Dave, who is from Yorkshire has the unfortunate affliction of having been born in this god forsaken outpost of England. He smoulders in much the manner of a Yorkshire slag heap and has the endearing (for some) habit of starting every conversation with “nar lad”, after which I glaze over and understand almost nothing.
They have apparently been “playing together” rather a lot recently, but want to keep their relationship low-key, so to respect their wishes, I did not use my intended headline. Because of the utmost probity and discretion exercised by every member of this elite golfing organisation, and the fact that nearly all members are regular readers of this column, and will now be aware of this situation, I am convinced that not one person will mention it to them. This is testament to their collective responsibility and decorum. their secret is safe with us. I only wish I could be playing today in order to confirm this.
So the year of the blog approaches. This column will be one year old on Tuesday 22nd, and so far it has received over 18,000 hits… To celebrate I shall be compiling my favorite pictures of the year on Tuesday, so any of you who have been caught in silly poses this year, be prepared to receive more ignominy this week.
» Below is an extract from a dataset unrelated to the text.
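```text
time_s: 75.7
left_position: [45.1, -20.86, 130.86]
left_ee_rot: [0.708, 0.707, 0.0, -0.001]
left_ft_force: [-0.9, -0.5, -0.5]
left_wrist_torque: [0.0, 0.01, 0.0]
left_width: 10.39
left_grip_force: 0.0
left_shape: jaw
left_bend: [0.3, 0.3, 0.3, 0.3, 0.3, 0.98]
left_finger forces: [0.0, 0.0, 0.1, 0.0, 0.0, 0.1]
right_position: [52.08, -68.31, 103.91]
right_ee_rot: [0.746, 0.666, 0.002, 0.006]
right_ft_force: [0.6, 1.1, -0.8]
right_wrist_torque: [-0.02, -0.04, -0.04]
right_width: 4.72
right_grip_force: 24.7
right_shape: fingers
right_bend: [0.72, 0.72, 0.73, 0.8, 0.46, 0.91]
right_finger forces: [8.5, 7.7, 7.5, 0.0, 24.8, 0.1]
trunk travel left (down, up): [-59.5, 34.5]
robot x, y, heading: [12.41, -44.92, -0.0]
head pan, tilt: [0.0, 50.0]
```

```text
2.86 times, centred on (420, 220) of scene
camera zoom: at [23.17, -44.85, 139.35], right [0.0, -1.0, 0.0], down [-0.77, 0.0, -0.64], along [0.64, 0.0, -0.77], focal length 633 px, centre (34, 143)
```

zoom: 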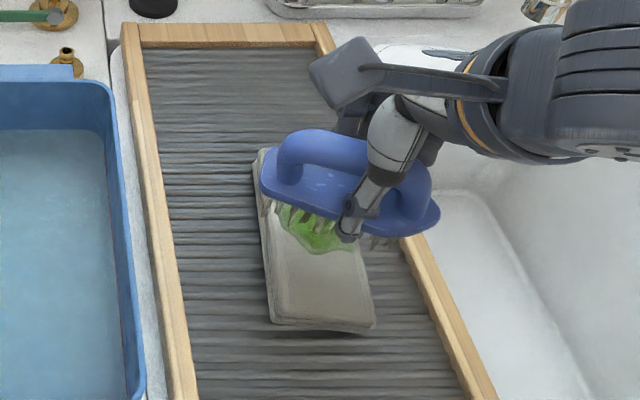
Red nose day came and went, but I still have a red nose. I even made a donation, but I still have a red nose. I want my money back. Many people had to buy a plastic red nose, but I have gone one better, I have spent years cultivating a real red nose, such is my dedication to the cause. This takes a very large sum of money, spent over a very long period of time, but for the life of me I do not see how this sterling effort can benefit those poor unfortunates, there must be some higher science at work here.
Another picture of the swollen Brague, which unaccountably reminds me of my bunyans, as they swell up when I wear my brogues.
Banjo, the vacuous, varicose (well, something in that vein) cocker spaniel is ill. He did not come for his food last night, not that he needs to eat for at least a month given his enormous bulk, so for me it is a double whammy because I also save on the dog food. However, even my sense of humanity (or dogmatism?) is touched as I normally don’t like to see an animal suffer, although I can make exceptions, so if that nice lady decorator considers it may be time for the him to go to that big dog kennel in the sky, or more likely that burning dog pen down below, then I will of course be at her service. I suggest that it would be better to put him out of his misery as soon as possible, even offering to get up early and get the deed done, even to pay, but some inexplicable reason my offer is spurned.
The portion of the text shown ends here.